SOURCE MATERIAL>

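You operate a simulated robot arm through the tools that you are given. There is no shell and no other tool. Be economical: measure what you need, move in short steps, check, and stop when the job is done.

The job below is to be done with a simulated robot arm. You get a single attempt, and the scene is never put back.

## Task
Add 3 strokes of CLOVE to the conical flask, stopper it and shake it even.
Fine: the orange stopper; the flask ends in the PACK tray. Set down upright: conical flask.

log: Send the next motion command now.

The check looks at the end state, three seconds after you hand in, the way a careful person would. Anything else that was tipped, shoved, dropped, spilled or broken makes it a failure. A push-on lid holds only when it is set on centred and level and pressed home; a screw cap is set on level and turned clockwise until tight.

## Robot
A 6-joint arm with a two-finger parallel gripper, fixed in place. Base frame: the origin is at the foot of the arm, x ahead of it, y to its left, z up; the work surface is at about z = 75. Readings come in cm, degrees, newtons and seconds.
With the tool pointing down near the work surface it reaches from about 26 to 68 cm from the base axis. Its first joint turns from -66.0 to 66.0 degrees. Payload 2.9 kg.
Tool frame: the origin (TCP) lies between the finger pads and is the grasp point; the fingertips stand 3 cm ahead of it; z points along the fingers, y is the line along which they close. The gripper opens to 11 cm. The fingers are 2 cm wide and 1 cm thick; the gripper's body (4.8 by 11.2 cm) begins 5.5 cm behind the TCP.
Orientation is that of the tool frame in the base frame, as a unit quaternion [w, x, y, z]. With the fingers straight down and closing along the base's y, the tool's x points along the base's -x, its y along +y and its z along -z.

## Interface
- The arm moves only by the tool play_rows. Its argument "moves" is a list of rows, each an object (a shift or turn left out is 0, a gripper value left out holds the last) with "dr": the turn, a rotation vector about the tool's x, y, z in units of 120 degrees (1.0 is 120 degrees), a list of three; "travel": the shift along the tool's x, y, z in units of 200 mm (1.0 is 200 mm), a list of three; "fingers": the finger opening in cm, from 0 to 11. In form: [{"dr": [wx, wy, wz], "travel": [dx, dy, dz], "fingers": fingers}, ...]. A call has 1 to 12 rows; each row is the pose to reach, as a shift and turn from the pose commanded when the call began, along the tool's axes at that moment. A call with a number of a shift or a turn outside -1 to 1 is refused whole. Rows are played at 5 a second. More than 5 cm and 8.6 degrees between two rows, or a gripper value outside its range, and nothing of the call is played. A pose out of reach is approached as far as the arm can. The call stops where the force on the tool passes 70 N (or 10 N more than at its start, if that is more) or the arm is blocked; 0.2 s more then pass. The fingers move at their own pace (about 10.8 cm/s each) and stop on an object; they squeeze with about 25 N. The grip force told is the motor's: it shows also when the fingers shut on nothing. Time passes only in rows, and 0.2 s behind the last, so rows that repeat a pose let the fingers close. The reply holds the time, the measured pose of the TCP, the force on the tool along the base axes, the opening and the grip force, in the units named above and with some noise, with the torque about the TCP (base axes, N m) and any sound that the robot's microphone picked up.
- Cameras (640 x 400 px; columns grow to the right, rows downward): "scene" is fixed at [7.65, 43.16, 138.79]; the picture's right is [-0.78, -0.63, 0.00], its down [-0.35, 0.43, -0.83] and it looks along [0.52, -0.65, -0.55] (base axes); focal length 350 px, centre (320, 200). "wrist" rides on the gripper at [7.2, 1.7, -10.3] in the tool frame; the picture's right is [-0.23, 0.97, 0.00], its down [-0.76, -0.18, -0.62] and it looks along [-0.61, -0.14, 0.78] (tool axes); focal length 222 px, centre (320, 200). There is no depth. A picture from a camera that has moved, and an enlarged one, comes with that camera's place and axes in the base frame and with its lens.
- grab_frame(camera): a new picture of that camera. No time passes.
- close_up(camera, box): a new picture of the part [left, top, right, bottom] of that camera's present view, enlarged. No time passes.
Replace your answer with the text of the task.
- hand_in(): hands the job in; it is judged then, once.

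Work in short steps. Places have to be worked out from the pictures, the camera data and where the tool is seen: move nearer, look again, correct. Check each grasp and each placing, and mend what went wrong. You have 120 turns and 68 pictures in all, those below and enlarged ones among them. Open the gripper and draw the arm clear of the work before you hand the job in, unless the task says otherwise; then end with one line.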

PROBLEM REQUIREMENTS>
Repeat the listing exactly, from its first line to its last.

TASK OUTPUT>
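You operate a simulated robot arm through the tools that you are given. There is no shell and no other tool. Be economical: measure what you need, move in short steps, check, and stop when the job is done.

The job below is to be done with a simulated robot arm. You get a single attempt, and the scene is never put back.

## Task
Add 3 strokes of CLOVE to the conical flask, stopper it and shake it even.
Fine: the orange stopper; the flask ends in the PACK tray. Set down upright: conical flask.

log: Send the next motion command now.

The check looks at the end state, three seconds after you hand in, the way a careful person would. Anything else that was tipped, shoved, dropped, spilled or broken makes it a failure. A push-on lid holds only when it is set on centred and level and pressed home; a screw cap is set on level and turned clockwise until tight.

## Robot
A 6-joint arm with a two-finger parallel gripper, fixed in place. Base frame: the origin is at the foot of the arm, x ahead of it, y to its left, z up; the work surface is at about z = 75. Readings come in cm, degrees, newtons and seconds.
With the tool pointing down near the work surface it reaches from about 26 to 68 cm from the base axis. Its first joint turns from -66.0 to 66.0 degrees. Payload 2.9 kg.
Tool frame: the origin (TCP) lies between the finger pads and is the grasp point; the fingertips stand 3 cm ahead of it; z points along the fingers, y is the line along which they close. The gripper opens to 11 cm. The fingers are 2 cm wide and 1 cm thick; the gripper's body (4.8 by 11.2 cm) begins 5.5 cm behind the TCP.
Orientation is that of the tool frame in the base frame, as a unit quaternion [w, x, y, z]. With the fingers straight down and closing along the base's y, the tool's x points along the base's -x, its y along +y and its z along -z.

## Interface
- The arm moves only by the tool play_rows. Its argument "moves" is a list of rows, each an object (a shift or turn left out is 0, a gripper value left out holds the last) with "dr": the turn, a rotation vector about the tool's x, y, z in units of 120 degrees (1.0 is 120 degrees), a list of three; "travel": the shift along the tool's x, y, z in units of 200 mm (1.0 is 200 mm), a list of three; "fingers": the finger opening in cm, from 0 to 11. In form: [{"dr": [wx, wy, wz], "travel": [dx, dy, dz], "fingers": fingers}, ...]. A call has 1 to 12 rows; each row is the pose to reach, as a shift and turn from the pose commanded when the call began, along the tool's axes at that moment. A call with a number of a shift or a turn outside -1 to 1 is refused whole. Rows are played at 5 a second. More than 5 cm and 8.6 degrees between two rows, or a gripper value outside its range, and nothing of the call is played. A pose out of reach is approached as far as the arm can. The call stops where the force on the tool passes 70 N (or 10 N more than at its start, if that is more) or the arm is blocked; 0.2 s more then pass. The fingers move at their own pace (about 10.8 cm/s each) and stop on an object; they squeeze with about 25 N. The grip force told is the motor's: it shows also when the fingers shut on nothing. Time passes only in rows, and 0.2 s behind the last, so rows that repeat a pose let the fingers close. The reply holds the time, the measured pose of the TCP, the force on the tool along the base axes, the opening and the grip force, in the units named above and with some noise, with the torque about the TCP (base axes, N m) and any sound that the robot's microphone picked up.
- Cameras (640 x 400 px; columns grow to the right, rows downward): "scene" is fixed at [7.65, 43.16, 138.79]; the picture's right is [-0.78, -0.63, 0.00], its down [-0.35, 0.43, -0.83] and it looks along [0.52, -0.65, -0.55] (base axes); focal length 350 px, centre (320, 200). "wrist" rides on the gripper at [7.2, 1.7, -10.3] in the tool frame; the picture's right is [-0.23, 0.97, 0.00], its down [-0.76, -0.18, -0.62] and it looks along [-0.61, -0.14, 0.78] (tool axes); focal length 222 px, centre (320, 200). There is no depth. A picture from a camera that has moved, and an enlarged one, comes with that camera's place and axes in the base frame and with its lens.
- grab_frame(camera): a new picture of that camera. No time passes.
- close_up(camera, box): a new picture of the part [left, top, right, bottom] of that camera's present view, enlarged. No time passes.
Replace your answer with the text of the task.
- hand_in(): hands the job in; it is judged then, once.

Work in short steps. Places have to be worked out from the pictures, the camera data and where the tool is seen: move nearer, look again, correct. Check each grasp and each placing, and mend what went wrong. You have 120 turns and 68 pictures in all, those below and enlarged ones among them. Open the gripper and draw the arm clear of the work before you hand the job in, unless the task says otherwise; then end with one line.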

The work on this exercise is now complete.